Tensions flare between Thailand's police and powerful Buddhist sect

Buddhist monks pray at Wat Phra Dhammakaya during a ceremony on Makha Bucha Day in Pathum Thani province, north of Bangkok on Feb  22, 2016.
Buddhist monks pray at Wat Phra Dhammakaya during a ceremony on Makha Bucha Day in Pathum Thani province, north of Bangkok on Feb 22, 2016.PHOTO: REUTERS

BANGKOK (AFP) - Tensions between the Thai police and a powerful Buddhist sect have spiked this week after an arrest warrant was issued for an abbot at the centre of an alleged multimillion-dollar scandal.

The controversy over the wealthy Dhammakaya temple, which is renowned for its influential allies and colourful displays of mass devotion, has revived fears over the state of Buddhism in a nation where 95 per cent of the population adhere to the faith.

The kingdom's Buddhist clergy has been mired in controversies ranging from allegations of undeclared gifts of luxury cars to sex and drugs scandals.

Critics say the Dhammakaya temple is closely linked to Thaksin Shinawatra, the billionaire former premier at the heart of the country's political rupture.

They accuse it of trying to dominate the Thai faith with prosperity theology style teachings that promote donations in return for good karma.

A court late on Tuesday issued an arrest warrant for Phra Dhammachayo, who has failed to report to police over accusations he received illegal donations worth 1.2 billion baht that had been embezzled from a cooperative bank.

The temple, which boasts a sprawling and futuristic headquarters in northern Bangkok, refutes the allegations and insists the 72-year-old abbot is too sick to report to the authorities.

But that has not dimmed fears of a showdown between police and the temple, which says it has millions of supporters, some of whom clashed with soldiers in February.

"We regret that the authority has issued the arrest warrant... but Dhammakaya disciples do not want to use mob rule over rule of law," Mr Ong-art Dhamnitha, a representative of the sect's followers, told reporters Wednesday.

Last April, the Dhammakaya temple returned some US$20 million given by a company executive later accused of embezzling the cash.
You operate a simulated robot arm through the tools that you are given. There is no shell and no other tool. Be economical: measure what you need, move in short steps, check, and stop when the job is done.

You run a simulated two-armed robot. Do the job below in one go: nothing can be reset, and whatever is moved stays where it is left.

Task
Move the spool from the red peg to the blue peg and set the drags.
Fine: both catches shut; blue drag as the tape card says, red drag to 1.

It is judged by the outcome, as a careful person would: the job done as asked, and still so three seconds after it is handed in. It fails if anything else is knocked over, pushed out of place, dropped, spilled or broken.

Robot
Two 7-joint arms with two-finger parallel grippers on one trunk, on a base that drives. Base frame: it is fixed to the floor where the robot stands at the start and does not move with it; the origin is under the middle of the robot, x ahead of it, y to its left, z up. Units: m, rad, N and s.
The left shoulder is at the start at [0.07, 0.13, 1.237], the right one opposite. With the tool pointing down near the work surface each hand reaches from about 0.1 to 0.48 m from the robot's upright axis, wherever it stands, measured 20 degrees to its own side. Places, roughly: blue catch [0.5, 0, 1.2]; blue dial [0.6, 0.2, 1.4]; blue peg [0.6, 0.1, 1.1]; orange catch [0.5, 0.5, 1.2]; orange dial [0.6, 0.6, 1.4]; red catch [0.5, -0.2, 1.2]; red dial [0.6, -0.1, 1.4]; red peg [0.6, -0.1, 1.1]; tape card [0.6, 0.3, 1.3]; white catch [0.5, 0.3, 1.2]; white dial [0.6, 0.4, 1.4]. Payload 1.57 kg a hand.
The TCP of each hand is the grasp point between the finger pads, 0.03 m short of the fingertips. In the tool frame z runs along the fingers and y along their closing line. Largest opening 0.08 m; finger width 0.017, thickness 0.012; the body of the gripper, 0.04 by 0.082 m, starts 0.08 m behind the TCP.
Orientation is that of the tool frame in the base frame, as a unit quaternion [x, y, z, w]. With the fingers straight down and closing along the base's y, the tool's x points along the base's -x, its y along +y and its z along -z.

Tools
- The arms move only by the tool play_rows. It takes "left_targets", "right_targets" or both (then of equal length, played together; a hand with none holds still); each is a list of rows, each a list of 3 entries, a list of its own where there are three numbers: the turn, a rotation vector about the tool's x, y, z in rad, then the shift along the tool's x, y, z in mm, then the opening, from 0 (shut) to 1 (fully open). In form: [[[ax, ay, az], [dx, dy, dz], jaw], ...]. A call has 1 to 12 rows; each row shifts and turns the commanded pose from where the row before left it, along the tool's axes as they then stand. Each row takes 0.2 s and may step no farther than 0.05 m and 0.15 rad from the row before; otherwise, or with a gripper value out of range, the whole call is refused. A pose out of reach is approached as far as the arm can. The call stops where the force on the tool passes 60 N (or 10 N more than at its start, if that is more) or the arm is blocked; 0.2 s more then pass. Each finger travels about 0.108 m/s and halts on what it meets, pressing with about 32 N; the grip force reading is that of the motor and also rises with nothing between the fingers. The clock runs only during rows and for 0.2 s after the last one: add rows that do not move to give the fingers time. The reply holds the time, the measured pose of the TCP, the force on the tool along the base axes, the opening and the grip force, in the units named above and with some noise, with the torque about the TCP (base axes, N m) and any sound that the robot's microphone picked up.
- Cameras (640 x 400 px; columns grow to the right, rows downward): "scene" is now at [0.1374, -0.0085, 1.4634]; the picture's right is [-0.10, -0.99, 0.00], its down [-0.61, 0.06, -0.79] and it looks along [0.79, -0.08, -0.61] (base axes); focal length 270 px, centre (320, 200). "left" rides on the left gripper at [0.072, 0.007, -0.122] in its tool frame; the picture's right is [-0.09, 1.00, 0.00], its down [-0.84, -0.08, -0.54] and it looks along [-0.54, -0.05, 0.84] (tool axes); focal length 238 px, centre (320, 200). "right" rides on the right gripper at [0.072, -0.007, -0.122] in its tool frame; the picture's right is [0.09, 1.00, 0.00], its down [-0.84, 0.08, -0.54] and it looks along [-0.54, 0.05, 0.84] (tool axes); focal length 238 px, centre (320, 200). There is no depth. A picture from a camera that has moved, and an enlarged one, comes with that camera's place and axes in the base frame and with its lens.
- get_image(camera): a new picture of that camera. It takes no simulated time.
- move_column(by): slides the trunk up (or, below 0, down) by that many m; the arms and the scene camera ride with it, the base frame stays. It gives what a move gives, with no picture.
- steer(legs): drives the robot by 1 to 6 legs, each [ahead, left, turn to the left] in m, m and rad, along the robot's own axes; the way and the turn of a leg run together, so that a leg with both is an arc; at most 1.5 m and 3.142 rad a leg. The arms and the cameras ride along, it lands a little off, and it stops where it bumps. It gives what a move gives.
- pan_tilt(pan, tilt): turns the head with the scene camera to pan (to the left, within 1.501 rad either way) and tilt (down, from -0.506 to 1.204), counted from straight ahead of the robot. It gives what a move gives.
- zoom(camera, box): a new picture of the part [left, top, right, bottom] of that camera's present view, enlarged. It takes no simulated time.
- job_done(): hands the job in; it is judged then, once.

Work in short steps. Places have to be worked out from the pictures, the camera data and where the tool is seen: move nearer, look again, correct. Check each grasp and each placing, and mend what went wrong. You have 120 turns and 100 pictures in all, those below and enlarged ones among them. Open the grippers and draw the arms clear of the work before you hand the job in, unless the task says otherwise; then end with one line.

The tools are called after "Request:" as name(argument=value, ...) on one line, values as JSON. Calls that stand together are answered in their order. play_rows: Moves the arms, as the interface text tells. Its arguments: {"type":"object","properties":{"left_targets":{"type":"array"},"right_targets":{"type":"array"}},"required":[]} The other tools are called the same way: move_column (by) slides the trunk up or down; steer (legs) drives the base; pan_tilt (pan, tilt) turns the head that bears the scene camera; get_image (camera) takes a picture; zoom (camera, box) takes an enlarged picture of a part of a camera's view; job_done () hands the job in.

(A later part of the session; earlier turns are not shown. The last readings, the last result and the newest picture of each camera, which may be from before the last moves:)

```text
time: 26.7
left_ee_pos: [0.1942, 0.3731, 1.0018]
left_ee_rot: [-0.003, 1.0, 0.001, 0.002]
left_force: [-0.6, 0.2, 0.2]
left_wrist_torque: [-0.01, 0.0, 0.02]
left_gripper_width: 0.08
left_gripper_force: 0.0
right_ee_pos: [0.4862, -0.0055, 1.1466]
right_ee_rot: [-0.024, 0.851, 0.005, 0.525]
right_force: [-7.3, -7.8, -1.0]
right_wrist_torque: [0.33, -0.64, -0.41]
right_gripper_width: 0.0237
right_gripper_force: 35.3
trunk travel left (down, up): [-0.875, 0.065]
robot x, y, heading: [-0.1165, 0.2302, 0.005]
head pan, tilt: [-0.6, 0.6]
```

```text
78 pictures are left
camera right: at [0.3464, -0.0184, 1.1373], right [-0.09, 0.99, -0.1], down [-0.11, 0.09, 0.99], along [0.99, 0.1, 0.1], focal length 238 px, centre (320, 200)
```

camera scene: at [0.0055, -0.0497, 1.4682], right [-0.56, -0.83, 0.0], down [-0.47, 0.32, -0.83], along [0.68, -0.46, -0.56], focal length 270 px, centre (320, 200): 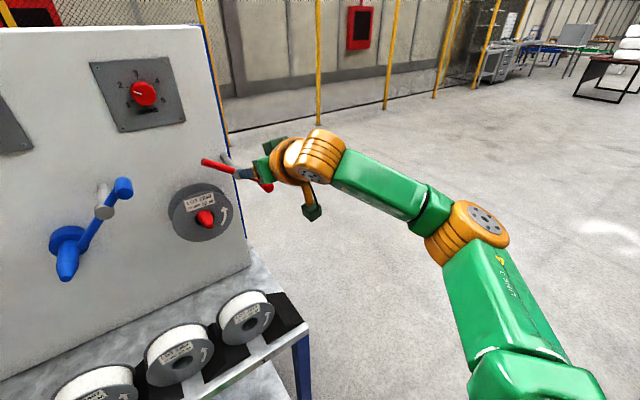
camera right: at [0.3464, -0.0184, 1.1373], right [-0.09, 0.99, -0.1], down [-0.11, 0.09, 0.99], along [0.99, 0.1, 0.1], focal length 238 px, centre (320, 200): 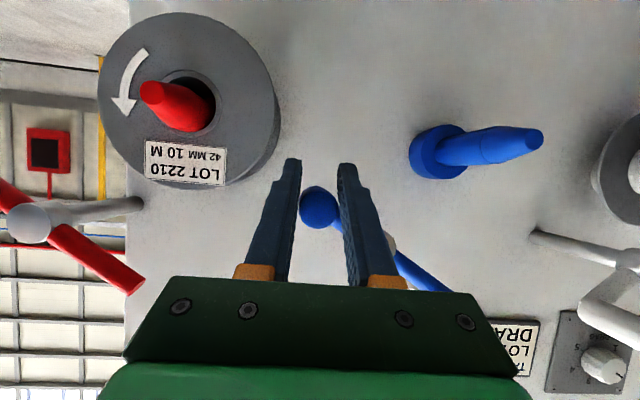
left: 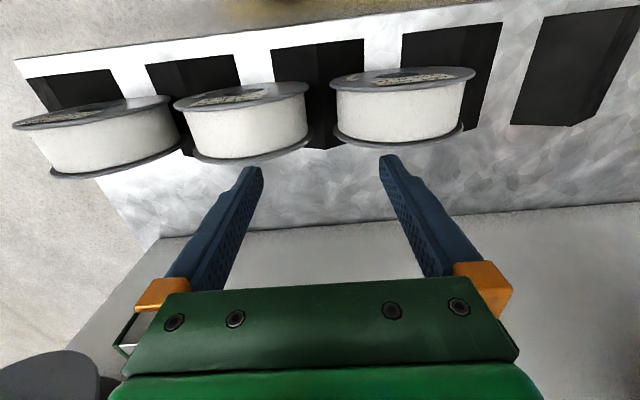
It says the money was received in good faith and without knowledge of the executive's crime.

The temple defends itself against its theological critics saying it provides a modern and accessible form of Buddhism.

Investigators say the abbot has to surrender by May 26 to hear charges of money laundering and handling stolen money, which carry up to 20 years' jail.

The chief of Thailand's Department of Special Investigations said he was keen to avoid a confrontation.

"There is no need to bring forces to the temple as it might spark a conflict. If he (the abbot) still does not come, we will meet to find further measures," Mr Paisit Wongmeuang said on Tuesday.